▶ _PROBLEM TO SOLVE_
Copy out each line exactly as it appears.

▶ _DATA SEGMENT_
## START
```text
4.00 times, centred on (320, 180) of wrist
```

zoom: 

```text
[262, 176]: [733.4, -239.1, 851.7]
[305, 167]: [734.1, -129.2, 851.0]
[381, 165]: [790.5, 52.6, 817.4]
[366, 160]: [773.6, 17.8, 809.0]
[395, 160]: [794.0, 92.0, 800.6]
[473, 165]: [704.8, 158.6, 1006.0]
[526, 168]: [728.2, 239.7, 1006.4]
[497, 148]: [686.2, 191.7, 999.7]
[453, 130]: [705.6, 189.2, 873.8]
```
## END
▶ _EXERCISE OUTPUT_
```text
4.00 times, centred on (320, 180) of wrist
```

zoom: 

```text
[262, 176]: [733.4, -239.1, 851.7]
[305, 167]: [734.1, -129.2, 851.0]
[381, 165]: [790.5, 52.6, 817.4]
[366, 160]: [773.6, 17.8, 809.0]
[395, 160]: [794.0, 92.0, 800.6]
[473, 165]: [704.8, 158.6, 1006.0]
[526, 168]: [728.2, 239.7, 1006.4]
[497, 148]: [686.2, 191.7, 999.7]
[453, 130]: [705.6, 189.2, 873.8]
```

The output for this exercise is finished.